*EXERCISE*.
Restate word for word the lines that begin the listing and end with the line holding "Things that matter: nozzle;".

*INFORMATION SHOWN*.
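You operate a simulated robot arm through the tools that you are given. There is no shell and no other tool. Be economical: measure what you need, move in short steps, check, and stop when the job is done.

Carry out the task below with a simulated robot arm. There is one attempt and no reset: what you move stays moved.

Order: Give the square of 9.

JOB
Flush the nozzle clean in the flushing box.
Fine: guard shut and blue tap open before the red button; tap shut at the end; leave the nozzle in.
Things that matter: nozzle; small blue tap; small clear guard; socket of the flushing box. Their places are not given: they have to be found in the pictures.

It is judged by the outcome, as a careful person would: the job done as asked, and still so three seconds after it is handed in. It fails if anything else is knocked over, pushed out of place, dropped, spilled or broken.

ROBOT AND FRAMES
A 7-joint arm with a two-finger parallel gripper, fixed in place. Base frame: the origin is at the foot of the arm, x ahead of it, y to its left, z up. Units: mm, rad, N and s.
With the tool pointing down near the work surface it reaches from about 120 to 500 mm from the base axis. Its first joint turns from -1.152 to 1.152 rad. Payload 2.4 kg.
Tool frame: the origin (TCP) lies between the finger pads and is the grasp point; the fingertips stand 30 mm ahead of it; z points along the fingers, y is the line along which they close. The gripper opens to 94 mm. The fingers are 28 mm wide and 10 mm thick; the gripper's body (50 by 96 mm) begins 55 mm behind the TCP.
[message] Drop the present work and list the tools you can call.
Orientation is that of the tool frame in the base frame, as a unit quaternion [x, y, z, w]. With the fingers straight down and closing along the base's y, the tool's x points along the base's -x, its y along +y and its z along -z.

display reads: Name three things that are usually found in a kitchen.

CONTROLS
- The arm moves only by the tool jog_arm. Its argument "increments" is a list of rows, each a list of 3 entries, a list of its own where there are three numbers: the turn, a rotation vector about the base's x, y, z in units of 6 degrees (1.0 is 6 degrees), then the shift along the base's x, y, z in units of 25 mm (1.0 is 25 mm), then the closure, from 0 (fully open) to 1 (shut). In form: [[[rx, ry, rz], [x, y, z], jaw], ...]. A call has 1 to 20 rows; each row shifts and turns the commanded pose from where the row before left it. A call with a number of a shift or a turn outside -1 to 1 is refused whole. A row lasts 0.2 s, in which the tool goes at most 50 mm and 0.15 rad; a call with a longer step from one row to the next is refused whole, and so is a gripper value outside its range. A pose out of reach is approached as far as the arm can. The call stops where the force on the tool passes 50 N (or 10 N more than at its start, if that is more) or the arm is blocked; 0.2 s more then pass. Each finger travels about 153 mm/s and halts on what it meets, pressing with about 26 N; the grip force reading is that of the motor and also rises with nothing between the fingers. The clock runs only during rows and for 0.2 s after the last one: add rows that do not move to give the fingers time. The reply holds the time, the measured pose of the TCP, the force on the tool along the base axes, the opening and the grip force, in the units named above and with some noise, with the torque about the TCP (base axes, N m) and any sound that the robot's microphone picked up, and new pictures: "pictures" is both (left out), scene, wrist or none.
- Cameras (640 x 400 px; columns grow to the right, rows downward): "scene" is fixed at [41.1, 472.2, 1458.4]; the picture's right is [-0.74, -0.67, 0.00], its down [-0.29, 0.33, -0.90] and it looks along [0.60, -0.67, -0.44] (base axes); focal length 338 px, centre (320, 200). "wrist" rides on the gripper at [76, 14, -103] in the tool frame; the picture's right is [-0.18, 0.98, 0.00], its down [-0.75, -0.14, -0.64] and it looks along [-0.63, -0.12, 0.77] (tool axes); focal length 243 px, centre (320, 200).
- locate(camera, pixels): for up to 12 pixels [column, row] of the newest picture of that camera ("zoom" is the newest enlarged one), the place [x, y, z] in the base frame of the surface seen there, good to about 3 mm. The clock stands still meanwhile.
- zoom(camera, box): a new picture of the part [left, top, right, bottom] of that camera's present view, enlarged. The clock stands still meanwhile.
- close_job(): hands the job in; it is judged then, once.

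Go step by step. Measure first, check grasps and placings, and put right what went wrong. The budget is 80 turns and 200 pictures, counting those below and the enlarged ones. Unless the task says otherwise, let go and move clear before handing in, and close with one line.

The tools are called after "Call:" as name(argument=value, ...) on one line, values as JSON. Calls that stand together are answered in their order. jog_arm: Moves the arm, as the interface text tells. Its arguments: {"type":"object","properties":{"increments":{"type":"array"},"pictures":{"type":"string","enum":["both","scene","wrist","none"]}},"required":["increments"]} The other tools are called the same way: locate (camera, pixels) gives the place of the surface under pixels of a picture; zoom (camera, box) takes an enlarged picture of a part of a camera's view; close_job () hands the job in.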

*EXERCISE RESULT*.
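You operate a simulated robot arm through the tools that you are given. There is no shell and no other tool. Be economical: measure what you need, move in short steps, check, and stop when the job is done.

Carry out the task below with a simulated robot arm. There is one attempt and no reset: what you move stays moved.

Order: Give the square of 9.

JOB
Flush the nozzle clean in the flushing box.
Fine: guard shut and blue tap open before the red button; tap shut at the end; leave the nozzle in.
Things that matter: nozzle; small blue tap; small clear guard; socket of the flushing box. Their places are not given: they have to be found in the pictures.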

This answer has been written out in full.